Regular readers of this update will know that employee engagement has been flavour of the month in corporate boardrooms for some time now. It seems that organisations are waking up to the fact that engagement and the willingness to go the extra mile in terms of discretionary effort is not necessarily down to pay and benefits but a far more complex and intangible set of criteria that require specific insight and understanding of culture, relationships and values.
Given the number of conferences and seminars on offer covering engagement it appears that there is a cottage industry developing to guide senior executives through this tricky area. However, with engagement unlike some areas of corporate development, teaching executives about how to engage their people suffers from a number of inherent difficulties. Firstly, can something as naturally intagible as engagement be taught in a systematic manner? Secondly, do organisations and more specifically, senior executives actually want engagement given the change in outlook and culture it will require?

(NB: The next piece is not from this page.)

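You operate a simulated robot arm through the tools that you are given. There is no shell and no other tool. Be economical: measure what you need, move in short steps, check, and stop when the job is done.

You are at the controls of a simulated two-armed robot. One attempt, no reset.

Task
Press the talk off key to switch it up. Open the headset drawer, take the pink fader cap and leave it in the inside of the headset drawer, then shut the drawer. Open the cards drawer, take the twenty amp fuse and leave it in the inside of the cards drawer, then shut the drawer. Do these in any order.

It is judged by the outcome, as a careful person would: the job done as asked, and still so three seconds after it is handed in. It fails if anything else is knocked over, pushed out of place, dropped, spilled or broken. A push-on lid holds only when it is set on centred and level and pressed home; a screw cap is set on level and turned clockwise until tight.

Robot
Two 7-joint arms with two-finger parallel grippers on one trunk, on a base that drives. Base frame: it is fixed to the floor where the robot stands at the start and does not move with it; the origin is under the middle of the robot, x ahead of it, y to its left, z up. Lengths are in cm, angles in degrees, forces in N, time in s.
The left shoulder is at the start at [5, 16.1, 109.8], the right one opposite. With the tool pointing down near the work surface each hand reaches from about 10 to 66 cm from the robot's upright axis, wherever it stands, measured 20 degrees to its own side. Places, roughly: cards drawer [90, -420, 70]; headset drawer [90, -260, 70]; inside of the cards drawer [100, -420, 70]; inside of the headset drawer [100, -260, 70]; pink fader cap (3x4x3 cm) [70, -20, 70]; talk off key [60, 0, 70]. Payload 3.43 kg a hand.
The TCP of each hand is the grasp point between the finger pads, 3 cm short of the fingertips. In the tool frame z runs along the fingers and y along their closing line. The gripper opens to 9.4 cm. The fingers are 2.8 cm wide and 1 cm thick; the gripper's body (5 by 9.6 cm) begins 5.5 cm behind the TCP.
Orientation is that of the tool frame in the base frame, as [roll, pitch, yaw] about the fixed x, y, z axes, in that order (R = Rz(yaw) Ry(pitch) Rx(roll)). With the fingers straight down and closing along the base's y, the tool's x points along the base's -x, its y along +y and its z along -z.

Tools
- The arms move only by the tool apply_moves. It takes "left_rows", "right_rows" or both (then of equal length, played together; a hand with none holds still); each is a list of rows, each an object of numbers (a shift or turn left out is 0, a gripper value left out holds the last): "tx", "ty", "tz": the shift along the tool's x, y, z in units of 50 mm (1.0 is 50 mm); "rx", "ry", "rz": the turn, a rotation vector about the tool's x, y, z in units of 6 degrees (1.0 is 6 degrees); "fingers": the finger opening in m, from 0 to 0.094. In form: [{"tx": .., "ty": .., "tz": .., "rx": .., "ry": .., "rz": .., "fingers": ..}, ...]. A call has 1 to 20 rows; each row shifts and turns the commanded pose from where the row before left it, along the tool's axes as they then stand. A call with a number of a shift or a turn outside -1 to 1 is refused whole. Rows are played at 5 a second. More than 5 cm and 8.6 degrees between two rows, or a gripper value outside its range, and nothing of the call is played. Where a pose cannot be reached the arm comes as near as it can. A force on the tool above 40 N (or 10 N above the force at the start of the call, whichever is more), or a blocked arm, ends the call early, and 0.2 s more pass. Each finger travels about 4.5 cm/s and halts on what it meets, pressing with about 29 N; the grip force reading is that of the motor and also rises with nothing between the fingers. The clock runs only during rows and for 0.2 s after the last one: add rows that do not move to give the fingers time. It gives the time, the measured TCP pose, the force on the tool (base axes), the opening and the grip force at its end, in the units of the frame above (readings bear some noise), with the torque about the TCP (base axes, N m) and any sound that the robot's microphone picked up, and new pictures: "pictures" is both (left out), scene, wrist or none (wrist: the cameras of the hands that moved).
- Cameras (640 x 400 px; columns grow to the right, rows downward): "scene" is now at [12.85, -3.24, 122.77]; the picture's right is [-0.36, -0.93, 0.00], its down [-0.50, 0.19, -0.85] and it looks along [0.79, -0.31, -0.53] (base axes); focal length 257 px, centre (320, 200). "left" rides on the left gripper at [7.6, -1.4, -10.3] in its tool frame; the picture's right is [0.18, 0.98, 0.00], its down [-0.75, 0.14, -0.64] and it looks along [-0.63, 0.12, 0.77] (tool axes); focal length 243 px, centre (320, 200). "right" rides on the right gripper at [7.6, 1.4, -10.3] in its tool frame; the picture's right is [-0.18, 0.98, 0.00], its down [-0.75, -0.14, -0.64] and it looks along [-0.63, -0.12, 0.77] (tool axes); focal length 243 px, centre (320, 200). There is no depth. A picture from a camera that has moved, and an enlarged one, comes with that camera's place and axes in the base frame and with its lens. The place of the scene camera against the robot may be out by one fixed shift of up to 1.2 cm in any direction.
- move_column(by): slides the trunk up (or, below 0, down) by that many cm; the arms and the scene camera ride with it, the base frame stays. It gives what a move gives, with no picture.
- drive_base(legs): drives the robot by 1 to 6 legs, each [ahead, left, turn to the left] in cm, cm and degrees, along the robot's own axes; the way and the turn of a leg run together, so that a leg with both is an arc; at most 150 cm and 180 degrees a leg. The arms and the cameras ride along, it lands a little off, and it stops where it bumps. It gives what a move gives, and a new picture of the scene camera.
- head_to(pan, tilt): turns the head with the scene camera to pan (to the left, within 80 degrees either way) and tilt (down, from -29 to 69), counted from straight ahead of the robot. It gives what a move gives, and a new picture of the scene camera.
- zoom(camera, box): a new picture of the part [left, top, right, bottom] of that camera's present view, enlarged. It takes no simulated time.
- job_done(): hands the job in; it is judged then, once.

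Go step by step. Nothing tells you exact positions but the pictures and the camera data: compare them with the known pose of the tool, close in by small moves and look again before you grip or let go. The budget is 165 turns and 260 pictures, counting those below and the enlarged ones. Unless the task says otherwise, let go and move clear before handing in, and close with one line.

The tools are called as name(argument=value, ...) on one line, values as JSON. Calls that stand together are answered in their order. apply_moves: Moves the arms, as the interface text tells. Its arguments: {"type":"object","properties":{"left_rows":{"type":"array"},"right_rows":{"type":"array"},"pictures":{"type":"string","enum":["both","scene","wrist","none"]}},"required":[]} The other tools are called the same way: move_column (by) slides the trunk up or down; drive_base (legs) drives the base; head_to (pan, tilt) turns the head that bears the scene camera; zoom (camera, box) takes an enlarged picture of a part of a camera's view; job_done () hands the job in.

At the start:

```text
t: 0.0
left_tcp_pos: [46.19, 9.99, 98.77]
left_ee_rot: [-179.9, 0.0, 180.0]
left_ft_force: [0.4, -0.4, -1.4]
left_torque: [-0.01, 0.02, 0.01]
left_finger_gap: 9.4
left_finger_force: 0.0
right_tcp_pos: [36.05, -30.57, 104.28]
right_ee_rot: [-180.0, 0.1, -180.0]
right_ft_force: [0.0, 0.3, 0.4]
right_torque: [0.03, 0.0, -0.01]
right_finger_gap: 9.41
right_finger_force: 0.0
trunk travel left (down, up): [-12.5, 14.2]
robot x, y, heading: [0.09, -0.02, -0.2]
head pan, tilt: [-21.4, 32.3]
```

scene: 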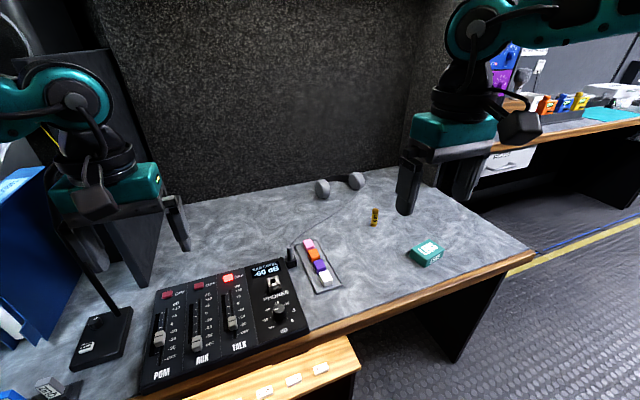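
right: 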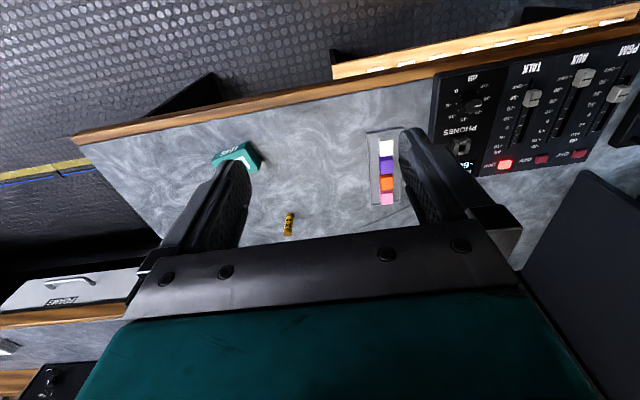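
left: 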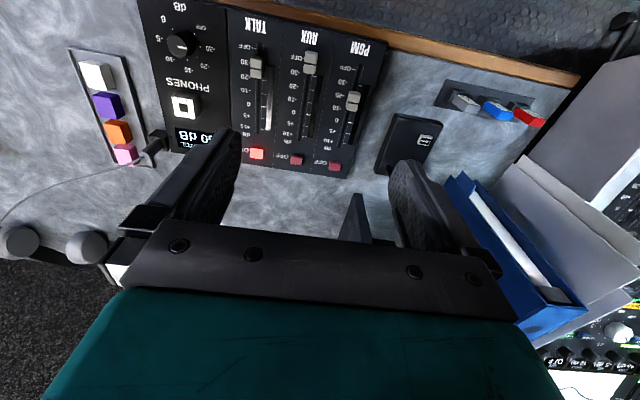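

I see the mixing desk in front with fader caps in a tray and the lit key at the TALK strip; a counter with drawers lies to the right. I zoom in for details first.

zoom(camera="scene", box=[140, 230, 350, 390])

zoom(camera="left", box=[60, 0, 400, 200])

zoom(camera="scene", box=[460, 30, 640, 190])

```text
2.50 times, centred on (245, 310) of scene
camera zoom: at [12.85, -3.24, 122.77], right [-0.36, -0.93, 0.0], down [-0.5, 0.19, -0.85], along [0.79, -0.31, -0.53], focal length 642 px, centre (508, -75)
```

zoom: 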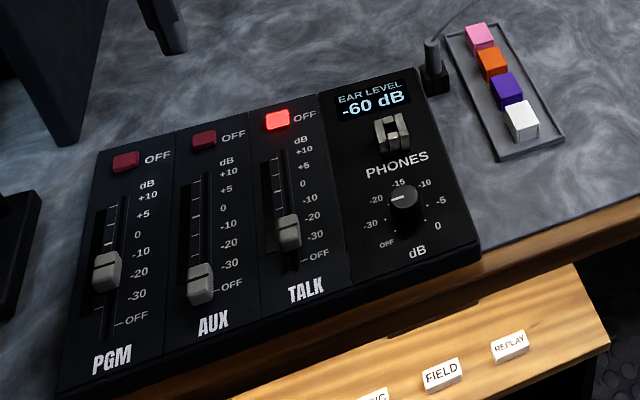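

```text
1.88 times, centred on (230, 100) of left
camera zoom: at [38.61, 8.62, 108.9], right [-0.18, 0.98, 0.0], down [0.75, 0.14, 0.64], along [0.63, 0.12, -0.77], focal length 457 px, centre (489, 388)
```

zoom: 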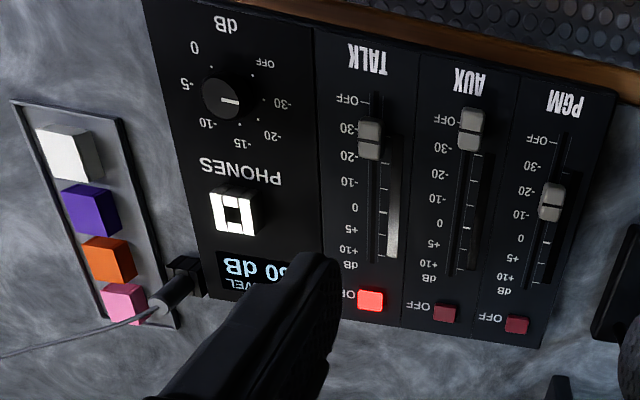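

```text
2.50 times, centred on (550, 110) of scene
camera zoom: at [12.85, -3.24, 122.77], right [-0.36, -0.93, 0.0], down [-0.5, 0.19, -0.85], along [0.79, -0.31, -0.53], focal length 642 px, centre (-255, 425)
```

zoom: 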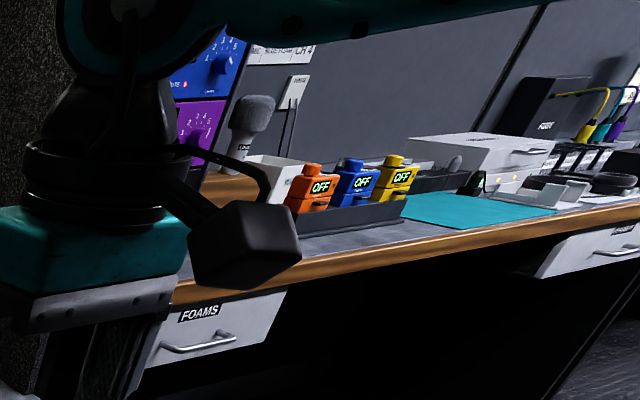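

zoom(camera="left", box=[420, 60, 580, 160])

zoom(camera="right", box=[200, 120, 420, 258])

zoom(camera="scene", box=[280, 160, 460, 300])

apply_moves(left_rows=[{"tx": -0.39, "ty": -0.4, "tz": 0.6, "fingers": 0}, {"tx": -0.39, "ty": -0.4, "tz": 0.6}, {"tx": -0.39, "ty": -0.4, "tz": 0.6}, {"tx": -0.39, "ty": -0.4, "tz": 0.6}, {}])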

In a blog post, Michael Specht lists five criteria for successful engagement:
- Involvement in decision making
- Feel they are able to voice their ideas, & managers listen to these views
- Have line of sight between employee performance & company performance
- They have career development
- When the organisation is concerned for employees’ health & wellbeing
To this I would also add strategic and cultural alignment, i.e. the organisation acts in a consistent manner with it’s stated goals and values.
These bullet points reflect the broad consensus emerging for the prerequisites for successful engagement, in particular the Macleod Review (pdf) from last year and Dan Pink’s recent book Drive detail similar requirements. Anyone unfamiliar with Pink’s work can do a lot worse by watching this enthralling animation of a talk he gave to the RSA.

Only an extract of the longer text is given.